Quand les parents se séparent, ils continuent d’exercer l’autorité parentale en commun (C. civ., art. 373-2). En effet, la séparation du couple est désormais sans incidence sur l’exercice de l’autorité parentale, sauf exceptions liées à l’attitude du père. Ils doivent tous les deux maintenir des relations personnelles avec l’enfant mais aussi respecter les liens de celui-ci avec l’autre parent et la responsabilité des deux parents du fait de leur enfant mineur est maintenue (C. civ., art. 1242, al. 4). Ils sont surtout tenus de prendre ensemble des décisions concernant sa santé, son éducation et sa scolarité mais pour les actes usuels, la mère chez qui vit l’enfant peut prendre des décisions toute seule car l’autorisation de l’autre parent n’est pas obligatoire.
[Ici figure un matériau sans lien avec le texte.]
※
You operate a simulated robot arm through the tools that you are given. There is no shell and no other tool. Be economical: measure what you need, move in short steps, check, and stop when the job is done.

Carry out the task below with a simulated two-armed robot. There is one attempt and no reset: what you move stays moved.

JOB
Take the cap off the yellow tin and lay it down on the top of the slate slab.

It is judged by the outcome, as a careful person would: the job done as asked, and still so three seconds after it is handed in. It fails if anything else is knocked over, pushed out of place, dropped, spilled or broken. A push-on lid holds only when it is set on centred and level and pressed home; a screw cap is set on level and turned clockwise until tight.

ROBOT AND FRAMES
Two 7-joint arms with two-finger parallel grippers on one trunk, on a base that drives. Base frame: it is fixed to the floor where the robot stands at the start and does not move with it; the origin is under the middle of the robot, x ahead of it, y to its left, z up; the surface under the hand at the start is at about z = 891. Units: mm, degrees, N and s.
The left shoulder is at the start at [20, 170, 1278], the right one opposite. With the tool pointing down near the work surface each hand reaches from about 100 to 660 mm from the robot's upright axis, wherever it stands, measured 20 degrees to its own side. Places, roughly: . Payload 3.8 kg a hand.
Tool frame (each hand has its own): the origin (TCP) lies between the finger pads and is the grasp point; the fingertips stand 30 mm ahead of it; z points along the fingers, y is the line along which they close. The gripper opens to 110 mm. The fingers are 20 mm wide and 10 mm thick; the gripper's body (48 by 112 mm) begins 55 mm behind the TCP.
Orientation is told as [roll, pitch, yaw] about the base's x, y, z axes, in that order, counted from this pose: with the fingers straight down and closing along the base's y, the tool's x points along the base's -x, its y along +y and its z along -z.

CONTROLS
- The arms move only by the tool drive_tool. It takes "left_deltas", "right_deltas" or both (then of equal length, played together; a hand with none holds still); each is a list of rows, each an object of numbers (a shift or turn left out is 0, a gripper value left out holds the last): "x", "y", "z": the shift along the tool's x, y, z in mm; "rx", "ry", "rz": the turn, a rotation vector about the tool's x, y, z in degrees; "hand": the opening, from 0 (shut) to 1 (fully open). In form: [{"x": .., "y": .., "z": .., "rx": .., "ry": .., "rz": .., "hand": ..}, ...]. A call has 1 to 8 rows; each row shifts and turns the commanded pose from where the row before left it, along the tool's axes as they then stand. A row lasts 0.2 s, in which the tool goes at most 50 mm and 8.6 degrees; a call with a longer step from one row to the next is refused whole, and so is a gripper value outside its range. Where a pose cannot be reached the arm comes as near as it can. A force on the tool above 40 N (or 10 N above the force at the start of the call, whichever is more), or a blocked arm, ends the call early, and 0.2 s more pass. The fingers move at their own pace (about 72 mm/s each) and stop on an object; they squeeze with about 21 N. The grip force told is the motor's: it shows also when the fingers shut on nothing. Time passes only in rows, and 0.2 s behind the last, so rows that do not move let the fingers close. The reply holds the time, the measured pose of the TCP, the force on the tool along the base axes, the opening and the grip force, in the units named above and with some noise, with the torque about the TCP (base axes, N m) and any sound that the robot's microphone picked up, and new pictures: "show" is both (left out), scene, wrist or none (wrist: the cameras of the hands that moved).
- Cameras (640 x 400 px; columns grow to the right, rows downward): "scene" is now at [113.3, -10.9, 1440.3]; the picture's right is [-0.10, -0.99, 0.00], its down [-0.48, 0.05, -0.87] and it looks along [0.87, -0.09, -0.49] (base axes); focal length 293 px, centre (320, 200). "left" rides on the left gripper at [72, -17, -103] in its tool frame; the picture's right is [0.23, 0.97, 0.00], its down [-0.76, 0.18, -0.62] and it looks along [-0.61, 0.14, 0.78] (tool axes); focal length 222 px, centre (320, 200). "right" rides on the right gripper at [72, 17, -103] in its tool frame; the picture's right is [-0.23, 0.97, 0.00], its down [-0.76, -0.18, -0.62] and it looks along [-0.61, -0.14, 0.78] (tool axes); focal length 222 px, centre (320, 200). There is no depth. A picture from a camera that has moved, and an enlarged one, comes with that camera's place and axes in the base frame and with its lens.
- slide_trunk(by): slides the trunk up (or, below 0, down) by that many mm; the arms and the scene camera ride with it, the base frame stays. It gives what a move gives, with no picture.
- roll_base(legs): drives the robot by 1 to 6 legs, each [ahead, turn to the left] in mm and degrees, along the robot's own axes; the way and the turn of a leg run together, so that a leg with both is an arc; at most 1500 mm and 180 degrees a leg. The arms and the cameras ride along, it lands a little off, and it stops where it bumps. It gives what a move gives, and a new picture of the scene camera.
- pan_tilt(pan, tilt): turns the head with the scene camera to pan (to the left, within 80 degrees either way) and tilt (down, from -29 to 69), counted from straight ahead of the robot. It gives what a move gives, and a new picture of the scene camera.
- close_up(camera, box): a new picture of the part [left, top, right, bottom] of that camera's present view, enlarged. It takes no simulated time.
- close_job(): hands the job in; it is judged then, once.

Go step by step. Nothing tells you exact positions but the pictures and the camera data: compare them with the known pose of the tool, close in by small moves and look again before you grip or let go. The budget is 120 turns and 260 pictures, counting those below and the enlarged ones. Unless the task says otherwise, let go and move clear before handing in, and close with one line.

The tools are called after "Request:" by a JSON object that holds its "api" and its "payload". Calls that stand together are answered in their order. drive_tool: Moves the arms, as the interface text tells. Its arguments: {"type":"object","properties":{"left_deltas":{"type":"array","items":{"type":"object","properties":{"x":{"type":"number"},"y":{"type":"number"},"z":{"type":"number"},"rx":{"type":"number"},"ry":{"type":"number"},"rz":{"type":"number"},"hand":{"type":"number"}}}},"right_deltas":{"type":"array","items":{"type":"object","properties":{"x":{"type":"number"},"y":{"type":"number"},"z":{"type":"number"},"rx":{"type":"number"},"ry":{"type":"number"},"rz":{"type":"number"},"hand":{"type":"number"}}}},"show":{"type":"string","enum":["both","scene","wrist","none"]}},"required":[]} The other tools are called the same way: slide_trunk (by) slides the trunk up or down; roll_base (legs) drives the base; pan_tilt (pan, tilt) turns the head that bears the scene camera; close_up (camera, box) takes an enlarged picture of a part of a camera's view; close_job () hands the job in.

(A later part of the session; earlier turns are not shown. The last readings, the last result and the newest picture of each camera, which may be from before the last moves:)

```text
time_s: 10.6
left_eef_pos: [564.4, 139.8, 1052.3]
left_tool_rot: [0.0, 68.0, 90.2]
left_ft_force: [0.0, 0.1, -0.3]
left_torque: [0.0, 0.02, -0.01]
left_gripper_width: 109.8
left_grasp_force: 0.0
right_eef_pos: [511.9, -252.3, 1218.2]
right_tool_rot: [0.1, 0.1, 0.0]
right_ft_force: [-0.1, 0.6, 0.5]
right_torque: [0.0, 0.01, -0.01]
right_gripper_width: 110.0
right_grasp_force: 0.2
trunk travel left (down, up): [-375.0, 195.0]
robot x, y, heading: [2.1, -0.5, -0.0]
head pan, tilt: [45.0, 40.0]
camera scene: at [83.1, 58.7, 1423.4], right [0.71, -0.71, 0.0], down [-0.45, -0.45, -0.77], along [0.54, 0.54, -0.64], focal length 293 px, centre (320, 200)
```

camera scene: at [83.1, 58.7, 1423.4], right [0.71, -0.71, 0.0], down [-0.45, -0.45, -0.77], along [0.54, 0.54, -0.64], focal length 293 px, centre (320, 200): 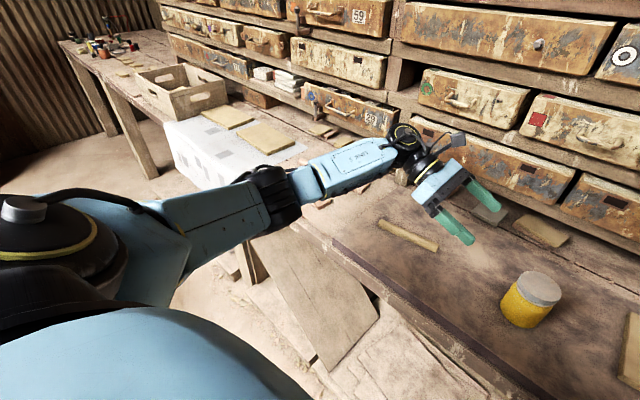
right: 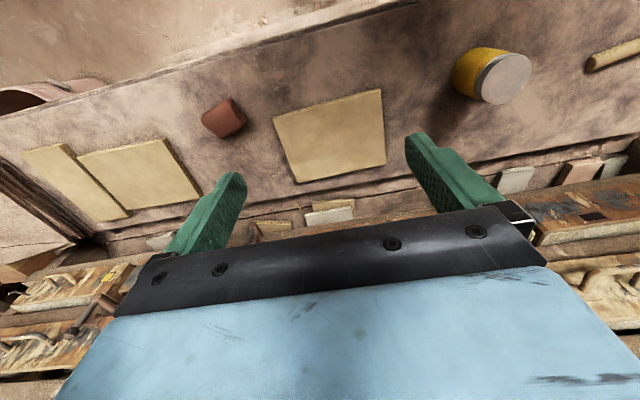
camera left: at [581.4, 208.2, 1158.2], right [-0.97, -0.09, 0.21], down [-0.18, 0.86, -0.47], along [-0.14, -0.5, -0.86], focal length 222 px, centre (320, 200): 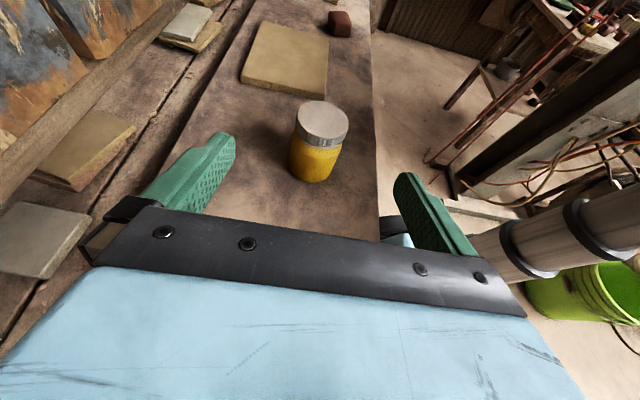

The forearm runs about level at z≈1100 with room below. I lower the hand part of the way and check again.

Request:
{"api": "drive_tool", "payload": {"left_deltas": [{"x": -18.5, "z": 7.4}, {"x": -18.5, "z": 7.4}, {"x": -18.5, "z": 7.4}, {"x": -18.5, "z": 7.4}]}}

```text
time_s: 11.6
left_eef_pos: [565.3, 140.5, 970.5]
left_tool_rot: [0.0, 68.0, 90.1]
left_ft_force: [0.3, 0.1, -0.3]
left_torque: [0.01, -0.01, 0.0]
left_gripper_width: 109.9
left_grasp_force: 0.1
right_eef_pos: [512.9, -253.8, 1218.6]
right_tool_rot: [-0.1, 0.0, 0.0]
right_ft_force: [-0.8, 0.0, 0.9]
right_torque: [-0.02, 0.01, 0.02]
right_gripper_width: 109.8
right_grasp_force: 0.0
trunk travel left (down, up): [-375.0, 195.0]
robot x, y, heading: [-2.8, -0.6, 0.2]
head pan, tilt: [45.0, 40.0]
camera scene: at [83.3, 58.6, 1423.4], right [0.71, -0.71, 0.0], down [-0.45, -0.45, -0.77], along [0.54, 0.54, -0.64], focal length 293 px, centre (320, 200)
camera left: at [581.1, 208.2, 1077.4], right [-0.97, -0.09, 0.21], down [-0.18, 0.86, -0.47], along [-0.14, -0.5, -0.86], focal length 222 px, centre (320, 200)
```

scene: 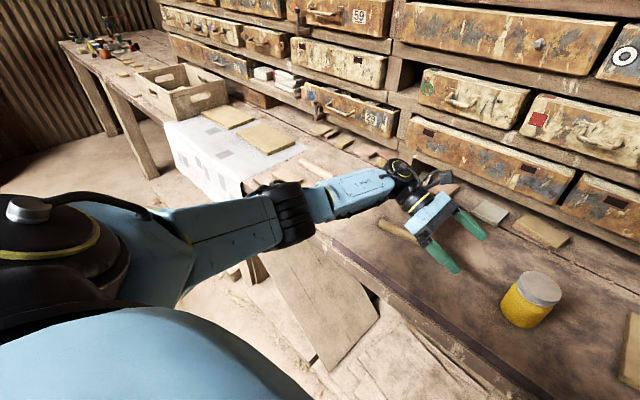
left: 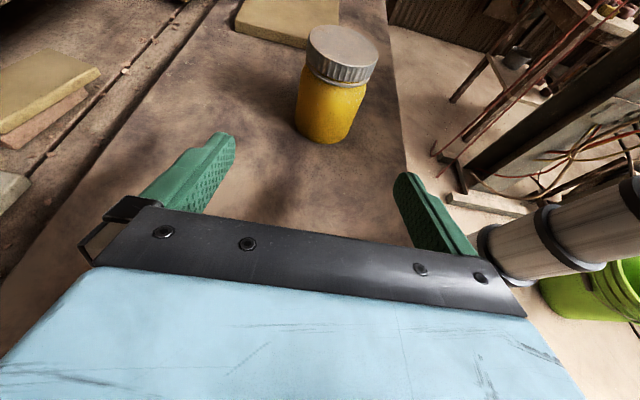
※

Il est important de maintenir la coparentalité quand les couples sont séparés car si le mineur est confié à sa mère, il est question de famille monoparentale maternelle et cela peut nuire aux femmes qu’il faut aussi aider.

Néanmoins en fonction de l’attitude du père ou de la mère, no­tamment des agissements violents, il est envisageable que le juge confie l’exercice de l’autorité parentale à un seul parent si l’intérêt de l’enfant le commande (C. civ., art. 373-2-1) ou qu’il opte pour un retrait de l’autorité parentale (C. civ., art. 378) en fonction de l’attitude de l’autre parent.

Droit de visite accordé à l’ex-époux ou à l’ex-compagnon

Pour maintenir les liens familiaux, le père qui ne vit plus en couple peut obtenir un droit de visite et d’hébergement, ce qui lui offre la possibilité d’accueillir son enfant pendant une période précisée par le juge. En effet « l’exercice du droit de visite et d’hébergement ne peut être refusé à l’autre parent que pour des motifs graves » (C. civ., art. 372-2-1).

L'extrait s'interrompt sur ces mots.